INFORMATION SUPPLIED:
§ §

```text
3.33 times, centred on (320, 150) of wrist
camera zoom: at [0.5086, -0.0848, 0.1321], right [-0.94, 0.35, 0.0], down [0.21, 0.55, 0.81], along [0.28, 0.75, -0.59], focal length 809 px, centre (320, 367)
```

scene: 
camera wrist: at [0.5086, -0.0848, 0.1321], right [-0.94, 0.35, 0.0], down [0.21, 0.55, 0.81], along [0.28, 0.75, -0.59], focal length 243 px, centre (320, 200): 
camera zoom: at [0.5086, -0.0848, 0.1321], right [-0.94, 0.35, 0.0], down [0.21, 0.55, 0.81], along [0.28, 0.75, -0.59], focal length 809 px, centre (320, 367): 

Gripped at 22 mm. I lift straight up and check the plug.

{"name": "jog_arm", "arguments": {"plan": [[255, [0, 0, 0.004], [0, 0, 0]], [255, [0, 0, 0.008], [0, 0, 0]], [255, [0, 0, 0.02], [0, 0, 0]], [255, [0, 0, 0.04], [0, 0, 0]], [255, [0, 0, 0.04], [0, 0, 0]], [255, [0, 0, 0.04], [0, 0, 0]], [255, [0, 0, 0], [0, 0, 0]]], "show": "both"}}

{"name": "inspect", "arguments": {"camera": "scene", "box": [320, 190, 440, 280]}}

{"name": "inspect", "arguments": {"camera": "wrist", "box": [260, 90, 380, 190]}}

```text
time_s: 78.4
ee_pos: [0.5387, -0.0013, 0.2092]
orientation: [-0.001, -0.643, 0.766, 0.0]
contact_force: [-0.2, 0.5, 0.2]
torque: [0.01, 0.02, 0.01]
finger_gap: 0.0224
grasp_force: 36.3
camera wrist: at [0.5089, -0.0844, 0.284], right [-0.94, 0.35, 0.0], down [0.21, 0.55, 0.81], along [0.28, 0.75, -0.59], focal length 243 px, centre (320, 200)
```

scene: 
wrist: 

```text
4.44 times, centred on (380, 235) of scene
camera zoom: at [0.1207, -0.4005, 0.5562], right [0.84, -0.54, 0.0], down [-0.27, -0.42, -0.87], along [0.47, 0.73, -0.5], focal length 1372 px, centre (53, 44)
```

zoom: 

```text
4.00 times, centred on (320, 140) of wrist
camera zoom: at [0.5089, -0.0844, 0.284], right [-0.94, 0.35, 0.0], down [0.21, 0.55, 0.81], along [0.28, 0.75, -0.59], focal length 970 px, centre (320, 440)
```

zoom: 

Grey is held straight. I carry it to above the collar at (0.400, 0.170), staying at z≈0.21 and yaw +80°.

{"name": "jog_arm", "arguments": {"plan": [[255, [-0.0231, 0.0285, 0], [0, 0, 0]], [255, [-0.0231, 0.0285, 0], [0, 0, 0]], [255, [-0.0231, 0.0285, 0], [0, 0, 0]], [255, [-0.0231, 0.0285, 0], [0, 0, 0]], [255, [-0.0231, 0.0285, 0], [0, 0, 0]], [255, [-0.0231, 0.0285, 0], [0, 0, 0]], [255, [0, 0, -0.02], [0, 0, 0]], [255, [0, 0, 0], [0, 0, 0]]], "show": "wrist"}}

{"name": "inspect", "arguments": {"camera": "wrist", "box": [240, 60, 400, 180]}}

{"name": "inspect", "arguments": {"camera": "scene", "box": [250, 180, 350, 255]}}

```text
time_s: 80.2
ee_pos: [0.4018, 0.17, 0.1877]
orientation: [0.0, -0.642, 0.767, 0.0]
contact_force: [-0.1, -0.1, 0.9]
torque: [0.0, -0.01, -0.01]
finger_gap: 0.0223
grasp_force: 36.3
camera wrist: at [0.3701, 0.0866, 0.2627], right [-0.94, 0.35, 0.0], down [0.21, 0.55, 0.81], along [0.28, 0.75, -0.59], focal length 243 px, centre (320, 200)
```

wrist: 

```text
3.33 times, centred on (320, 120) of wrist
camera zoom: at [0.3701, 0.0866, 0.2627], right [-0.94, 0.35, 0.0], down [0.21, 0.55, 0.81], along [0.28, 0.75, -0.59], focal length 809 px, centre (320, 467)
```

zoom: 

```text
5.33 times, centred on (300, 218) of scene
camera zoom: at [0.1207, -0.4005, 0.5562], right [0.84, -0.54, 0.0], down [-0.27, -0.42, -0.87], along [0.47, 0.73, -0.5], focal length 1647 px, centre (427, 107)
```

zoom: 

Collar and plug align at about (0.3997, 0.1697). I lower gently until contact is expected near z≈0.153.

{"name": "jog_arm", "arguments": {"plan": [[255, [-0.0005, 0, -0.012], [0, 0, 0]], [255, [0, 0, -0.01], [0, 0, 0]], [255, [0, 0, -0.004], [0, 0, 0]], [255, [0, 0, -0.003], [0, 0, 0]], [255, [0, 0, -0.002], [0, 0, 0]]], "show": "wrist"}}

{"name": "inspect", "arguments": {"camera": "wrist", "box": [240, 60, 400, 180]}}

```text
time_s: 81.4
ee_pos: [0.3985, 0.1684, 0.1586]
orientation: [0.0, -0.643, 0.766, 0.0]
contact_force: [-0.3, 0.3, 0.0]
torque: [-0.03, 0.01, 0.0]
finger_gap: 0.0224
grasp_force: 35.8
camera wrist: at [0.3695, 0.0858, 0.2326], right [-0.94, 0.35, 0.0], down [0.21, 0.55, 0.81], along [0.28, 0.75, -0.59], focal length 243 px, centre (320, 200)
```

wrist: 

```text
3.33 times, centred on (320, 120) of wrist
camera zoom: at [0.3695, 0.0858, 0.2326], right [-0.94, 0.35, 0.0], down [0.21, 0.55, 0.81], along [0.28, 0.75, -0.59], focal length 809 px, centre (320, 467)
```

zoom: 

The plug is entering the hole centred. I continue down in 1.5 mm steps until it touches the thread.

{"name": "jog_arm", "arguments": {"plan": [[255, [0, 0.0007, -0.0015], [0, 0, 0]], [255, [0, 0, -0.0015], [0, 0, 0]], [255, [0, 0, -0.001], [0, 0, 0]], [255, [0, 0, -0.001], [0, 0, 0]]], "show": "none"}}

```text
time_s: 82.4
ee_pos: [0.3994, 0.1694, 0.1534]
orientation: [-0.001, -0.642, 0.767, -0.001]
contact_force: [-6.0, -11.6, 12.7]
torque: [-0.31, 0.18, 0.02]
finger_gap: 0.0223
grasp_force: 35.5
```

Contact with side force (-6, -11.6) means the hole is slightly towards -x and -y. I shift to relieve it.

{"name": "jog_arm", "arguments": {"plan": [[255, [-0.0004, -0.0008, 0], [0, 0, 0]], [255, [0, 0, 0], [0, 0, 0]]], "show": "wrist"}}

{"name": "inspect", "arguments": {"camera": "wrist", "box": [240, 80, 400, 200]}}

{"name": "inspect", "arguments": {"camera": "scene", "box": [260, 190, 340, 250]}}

§ §

WHAT THIS TASK INVOLVES:
Would you give the material above again, complete and exact? The answer is a JSON array that holds each line as a string and skips blank lines.

FINAL ANSWER:
[
  "```text",
  "3.33 times, centred on (320, 150) of wrist",
  "camera zoom: at [0.5086, -0.0848, 0.1321], right [-0.94, 0.35, 0.0], down [0.21, 0.55, 0.81], along [0.28, 0.75, -0.59], focal length 809 px, centre (320, 367)",
  "```",
  "scene: ",
  "camera wrist: at [0.5086, -0.0848, 0.1321], right [-0.94, 0.35, 0.0], down [0.21, 0.55, 0.81], along [0.28, 0.75, -0.59], focal length 243 px, centre (320, 200): ",
  "camera zoom: at [0.5086, -0.0848, 0.1321], right [-0.94, 0.35, 0.0], down [0.21, 0.55, 0.81], along [0.28, 0.75, -0.59], focal length 809 px, centre (320, 367): ",
  "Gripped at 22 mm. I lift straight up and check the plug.",
  "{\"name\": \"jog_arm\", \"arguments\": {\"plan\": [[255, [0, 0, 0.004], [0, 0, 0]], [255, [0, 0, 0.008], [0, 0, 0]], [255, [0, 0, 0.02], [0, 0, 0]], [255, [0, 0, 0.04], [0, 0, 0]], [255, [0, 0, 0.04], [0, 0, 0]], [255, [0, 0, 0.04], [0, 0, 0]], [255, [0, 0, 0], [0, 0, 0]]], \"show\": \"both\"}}",
  "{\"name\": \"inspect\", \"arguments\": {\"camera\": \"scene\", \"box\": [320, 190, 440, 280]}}",
  "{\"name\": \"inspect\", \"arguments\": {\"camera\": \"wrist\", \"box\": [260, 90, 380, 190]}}",
  "```text",
  "time_s: 78.4",
  "ee_pos: [0.5387, -0.0013, 0.2092]",
  "orientation: [-0.001, -0.643, 0.766, 0.0]",
  "contact_force: [-0.2, 0.5, 0.2]",
  "torque: [0.01, 0.02, 0.01]",
  "finger_gap: 0.0224",
  "grasp_force: 36.3",
  "camera wrist: at [0.5089, -0.0844, 0.284], right [-0.94, 0.35, 0.0], down [0.21, 0.55, 0.81], along [0.28, 0.75, -0.59], focal length 243 px, centre (320, 200)",
  "```",
  "scene: ",
  "wrist: ",
  "```text",
  "4.44 times, centred on (380, 235) of scene",
  "camera zoom: at [0.1207, -0.4005, 0.5562], right [0.84, -0.54, 0.0], down [-0.27, -0.42, -0.87], along [0.47, 0.73, -0.5], focal length 1372 px, centre (53, 44)",
  "```",
  "zoom: ",
  "```text",
  "4.00 times, centred on (320, 140) of wrist",
  "camera zoom: at [0.5089, -0.0844, 0.284], right [-0.94, 0.35, 0.0], down [0.21, 0.55, 0.81], along [0.28, 0.75, -0.59], focal length 970 px, centre (320, 440)",
  "```",
  "zoom: ",
  "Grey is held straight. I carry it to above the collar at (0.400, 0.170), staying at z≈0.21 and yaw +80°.",
  "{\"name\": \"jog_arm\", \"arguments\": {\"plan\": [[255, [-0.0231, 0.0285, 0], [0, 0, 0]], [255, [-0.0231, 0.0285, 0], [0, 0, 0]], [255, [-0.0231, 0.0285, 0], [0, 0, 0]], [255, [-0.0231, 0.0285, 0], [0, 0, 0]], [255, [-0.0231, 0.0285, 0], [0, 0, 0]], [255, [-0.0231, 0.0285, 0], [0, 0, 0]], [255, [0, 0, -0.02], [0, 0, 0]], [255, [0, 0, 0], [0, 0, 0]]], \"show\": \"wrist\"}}",
  "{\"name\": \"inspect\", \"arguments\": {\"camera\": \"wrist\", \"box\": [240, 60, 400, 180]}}",
  "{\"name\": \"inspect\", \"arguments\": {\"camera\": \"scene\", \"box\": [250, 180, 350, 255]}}",
  "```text",
  "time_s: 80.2",
  "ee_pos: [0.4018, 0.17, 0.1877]",
  "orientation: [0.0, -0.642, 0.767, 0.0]",
  "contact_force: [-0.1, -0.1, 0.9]",
  "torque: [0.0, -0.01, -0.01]",
  "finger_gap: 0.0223",
  "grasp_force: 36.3",
  "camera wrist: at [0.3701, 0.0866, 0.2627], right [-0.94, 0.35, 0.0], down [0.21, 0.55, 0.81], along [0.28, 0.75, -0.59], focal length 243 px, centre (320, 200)",
  "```",
  "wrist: ",
  "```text",
  "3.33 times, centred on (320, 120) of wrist",
  "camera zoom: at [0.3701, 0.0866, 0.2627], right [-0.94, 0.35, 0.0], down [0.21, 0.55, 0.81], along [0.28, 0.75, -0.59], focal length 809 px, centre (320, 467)",
  "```",
  "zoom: ",
  "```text",
  "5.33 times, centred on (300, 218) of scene",
  "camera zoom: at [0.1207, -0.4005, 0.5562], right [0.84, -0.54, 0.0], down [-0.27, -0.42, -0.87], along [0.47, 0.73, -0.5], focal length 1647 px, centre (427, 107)",
  "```",
  "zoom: ",
  "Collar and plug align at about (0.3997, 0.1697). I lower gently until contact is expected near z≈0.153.",
  "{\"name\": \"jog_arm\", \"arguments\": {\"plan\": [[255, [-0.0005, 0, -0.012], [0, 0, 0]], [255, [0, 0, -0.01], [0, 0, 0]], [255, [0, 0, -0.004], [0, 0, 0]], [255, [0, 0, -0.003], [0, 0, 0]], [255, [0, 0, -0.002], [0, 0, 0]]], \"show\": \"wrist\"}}",
  "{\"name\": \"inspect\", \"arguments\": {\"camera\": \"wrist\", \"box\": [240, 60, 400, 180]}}",
  "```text",
  "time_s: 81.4",
  "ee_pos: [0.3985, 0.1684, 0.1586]",
  "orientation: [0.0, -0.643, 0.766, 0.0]",
  "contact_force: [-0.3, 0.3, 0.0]",
  "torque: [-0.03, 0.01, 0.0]",
  "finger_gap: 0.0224",
  "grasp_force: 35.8",
  "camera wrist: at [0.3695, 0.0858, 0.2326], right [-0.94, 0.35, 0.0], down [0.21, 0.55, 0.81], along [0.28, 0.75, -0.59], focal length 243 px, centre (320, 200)",
  "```",
  "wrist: ",
  "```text",
  "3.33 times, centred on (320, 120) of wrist",
  "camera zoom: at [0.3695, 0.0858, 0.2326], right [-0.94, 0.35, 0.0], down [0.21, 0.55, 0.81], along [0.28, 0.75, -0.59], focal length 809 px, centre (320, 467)",
  "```",
  "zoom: ",
  "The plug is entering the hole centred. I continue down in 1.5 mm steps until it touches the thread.",
  "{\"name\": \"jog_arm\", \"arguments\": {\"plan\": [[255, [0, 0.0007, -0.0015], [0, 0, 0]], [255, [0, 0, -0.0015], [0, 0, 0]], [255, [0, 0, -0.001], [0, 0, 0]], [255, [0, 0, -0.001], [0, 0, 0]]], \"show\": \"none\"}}",
  "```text",
  "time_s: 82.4",
  "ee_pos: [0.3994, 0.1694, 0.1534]",
  "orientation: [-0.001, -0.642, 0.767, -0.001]",
  "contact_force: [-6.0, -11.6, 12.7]",
  "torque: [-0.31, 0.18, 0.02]",
  "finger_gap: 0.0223",
  "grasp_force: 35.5",
  "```",
  "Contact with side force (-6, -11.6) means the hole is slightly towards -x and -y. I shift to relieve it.",
  "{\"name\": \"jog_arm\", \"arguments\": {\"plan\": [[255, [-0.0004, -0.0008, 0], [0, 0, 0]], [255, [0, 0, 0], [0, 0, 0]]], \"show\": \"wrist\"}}",
  "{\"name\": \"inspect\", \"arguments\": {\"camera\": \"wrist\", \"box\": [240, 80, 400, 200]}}",
  "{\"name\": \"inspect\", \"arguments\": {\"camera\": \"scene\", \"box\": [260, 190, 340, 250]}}"
]